Back in the day, I remember watching a Gary Vee clip where Gary said something I’ve never forgotten:
(paraphrasing)
“It’s kinda sad. Most people aren’t coming to me for business info, they’re just desperate for someone to give them permission to pursue their dreams. ”
And writing this newsletter, I totally get what Gary’s on about.
You see…
I love getting all your replies and questions (please keep them coming!). They're the reason I write these emails, trying to address the career challenges I read from you.
But one thing I’ve noticed is… Many people ask questions they already know the answer to! (They’re just looking for my support to go do it).
For example…
"I hate my job, my boss is toxic, and it's affecting my mental health. I’m not sure what to do. Help?"
→ Answer: Look for another job
“I REALLY want to start a side hustle, but I don’t feel I have the time. What should I do?”
→ Answer: Make time for the side hustle.
“I want to grow my network on LinkedIn, but I don’t know what to post about. What can I do?”
→ Answer: Write what you know about and love.
(oh and side note, optimize your LinkedIn first using this free tool)
See a pattern? The answers are often surprisingly simple. If a friend came to you with these problems, you'd probably give the same advice.
So why do we struggle to follow our own instincts?
🧿 The Trust Issue
I used to do this a lot. For each decision (even small ones), I'd ask EVERYONE for their opinion. But looking back, I realize I knew what felt right each time.
What’s crazy is:
Deep down, when we ask these things, we know the answer. But we want someone else’s input because…

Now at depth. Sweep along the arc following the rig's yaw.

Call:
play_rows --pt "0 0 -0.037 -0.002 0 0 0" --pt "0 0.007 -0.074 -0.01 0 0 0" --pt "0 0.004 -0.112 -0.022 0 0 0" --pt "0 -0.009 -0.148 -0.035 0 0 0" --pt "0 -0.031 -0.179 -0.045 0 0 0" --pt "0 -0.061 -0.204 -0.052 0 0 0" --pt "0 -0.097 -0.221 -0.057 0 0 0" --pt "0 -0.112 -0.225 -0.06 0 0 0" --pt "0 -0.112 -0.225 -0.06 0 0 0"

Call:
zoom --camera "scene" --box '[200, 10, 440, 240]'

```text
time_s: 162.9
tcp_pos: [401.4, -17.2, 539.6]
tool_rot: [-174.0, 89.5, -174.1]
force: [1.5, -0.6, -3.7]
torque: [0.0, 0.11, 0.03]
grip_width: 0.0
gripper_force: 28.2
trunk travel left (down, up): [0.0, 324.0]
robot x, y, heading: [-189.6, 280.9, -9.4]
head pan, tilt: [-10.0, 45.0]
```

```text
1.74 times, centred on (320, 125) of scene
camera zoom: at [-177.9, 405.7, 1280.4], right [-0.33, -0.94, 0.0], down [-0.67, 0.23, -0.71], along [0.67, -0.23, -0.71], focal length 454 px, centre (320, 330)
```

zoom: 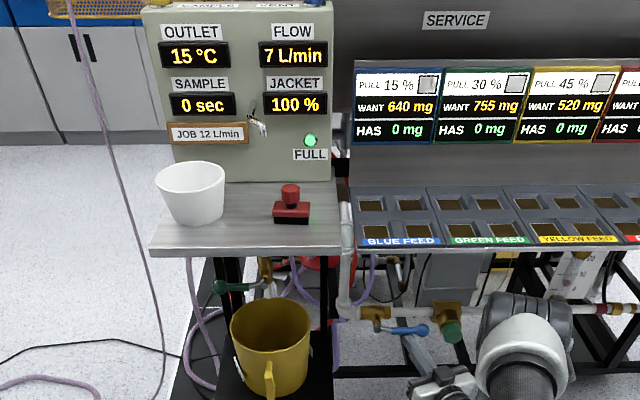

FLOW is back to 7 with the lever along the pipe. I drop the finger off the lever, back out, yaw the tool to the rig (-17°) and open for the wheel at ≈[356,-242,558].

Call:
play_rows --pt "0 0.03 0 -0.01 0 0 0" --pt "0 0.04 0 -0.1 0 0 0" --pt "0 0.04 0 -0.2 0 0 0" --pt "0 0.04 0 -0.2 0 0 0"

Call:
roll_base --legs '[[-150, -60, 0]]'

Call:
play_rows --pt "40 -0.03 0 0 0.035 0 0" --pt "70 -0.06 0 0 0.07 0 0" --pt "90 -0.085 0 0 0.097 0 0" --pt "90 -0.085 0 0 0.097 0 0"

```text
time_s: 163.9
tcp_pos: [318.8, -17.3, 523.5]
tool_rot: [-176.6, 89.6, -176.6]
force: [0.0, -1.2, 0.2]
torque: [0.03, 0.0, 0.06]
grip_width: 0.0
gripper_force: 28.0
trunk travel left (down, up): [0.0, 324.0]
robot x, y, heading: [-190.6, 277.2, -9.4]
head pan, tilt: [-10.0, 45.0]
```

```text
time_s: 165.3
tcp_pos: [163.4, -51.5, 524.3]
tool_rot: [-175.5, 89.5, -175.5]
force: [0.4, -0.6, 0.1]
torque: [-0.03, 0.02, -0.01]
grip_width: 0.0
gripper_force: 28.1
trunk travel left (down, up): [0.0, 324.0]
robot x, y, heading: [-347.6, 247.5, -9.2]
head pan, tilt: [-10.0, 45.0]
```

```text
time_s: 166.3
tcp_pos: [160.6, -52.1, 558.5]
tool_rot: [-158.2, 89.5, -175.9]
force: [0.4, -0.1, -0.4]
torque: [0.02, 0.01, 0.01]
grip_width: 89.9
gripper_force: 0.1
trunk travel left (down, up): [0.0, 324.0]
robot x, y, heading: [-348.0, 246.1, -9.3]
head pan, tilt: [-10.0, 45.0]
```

We don’t trust our own judgment.
It’s a big problem.
If we need other people to make decisions for us, are we ever really in charge of our careers?
Worse, when we're always looking for input from others, we often end up stuck. We ask one person, then another, then another... get different opinions, and suddenly it’s analysis paralysis and we’re even more confused about what decision to take.
So what should you do instead>
👥 The Friend Test
For some reason, we’re all very good at identifying the solution to other people’s problems, but not so much our own.
This is actually really well documented — it’s called the Solomon Paradox: the idea that we’re much more of an expert when we distance ourselves from the situation.
The solution:
Pretend that your best friend’s in the situation that you’re in. What advice would you give them? Your ideas will probably be bang on.
(Try this now so you remember this technique: What’s a problem you’re currently facing right now? If it were your friend going through it, what would you tell them?)
👨🏻🏫 Act as your own mentor
Putting yourself in the shoes of a mentor can often be much more insightful than asking the mentor themselves.
An example:
Imagine you’re me. And you’re building a business like Resume Worded. But you’re stuck - and you don’t know what to focus on.
First, we’d choose a mentor. Let's say Jeff Bezos. He’s arguably one of the most successful business people of all time. I’ve also read his biography, and he is always harping on about making the best possible customer experience at Amazon.
So, let's imagine what Jeff Bezos would say if we asked him how to grow our business:
- "Look, the key is to obsess over your customers. What's their biggest pain point right now? What's the one thing that, if you solved it, would make their experience 10x better? Focus on that. Don't get distracted by what's trendy. Just solve that one problem better than anyone else."
And honestly, that's probably exactly what he'd say! It’s like I just got free consulting from the best in the world.
=> Do this for any question you have. Imagine an expert you admire. That might be your wise granny who always gives great advice, a past mentor, a celebrity, etc - what would they say? It's not about getting their actual advice, but tapping into your own knowledge from a different perspective.
🥷🏿 You are the expert
Why do we always turn to others for answers?
Simple. We think they're smarter than us. That they know stuff that we don’t.
And sure, sometimes that's true. Your doctor knows more about medicine. Your mechanic knows more about cars.
But what about your life? Your career?
Think about it. Who knows your situation inside out? Who understands your goals, your fears, your strengths, your wants?
You do. You are factually the expert.
Even your mentors, as wise as they are, aren’t.
=> Remember: We've got way more knowledge and capability than we think. So, trust your expertise!
🫀 Trust (and train) your gut
Usually, gut instincts are spot on.
Why? They're not made with the limited processing power of your conscious mind, but with the vast power of your subconscious.
=> So, what does your gut say?
Ask yourself: What does my gut tell me? What feels right based on my experiences and knowledge? what feels right, even if it scares you a bit?
That last part is key. Often, what we think is fear is actually our gut pushing us towards growth.
Trusting your gut is like a muscle. The more you use it, the stronger it gets.
🙋 So should I never ask for help?
Not at all!
Definitely ask for help. Getting input is valuable, especially for big
decisions. Multiple perspectives will broaden your thinking.
But use advice to supplement your judgment, not replace it.
The more we rely on someone else to make decisions for us, our own decision-making skills get weak, and we become dependent on them.
Which sucks because we already know the answers. All we’re missing is the courage to act.
I hope that gives you a toolkit to handle pretty much any decision you’re faced with. And that you got a few laughs along the way.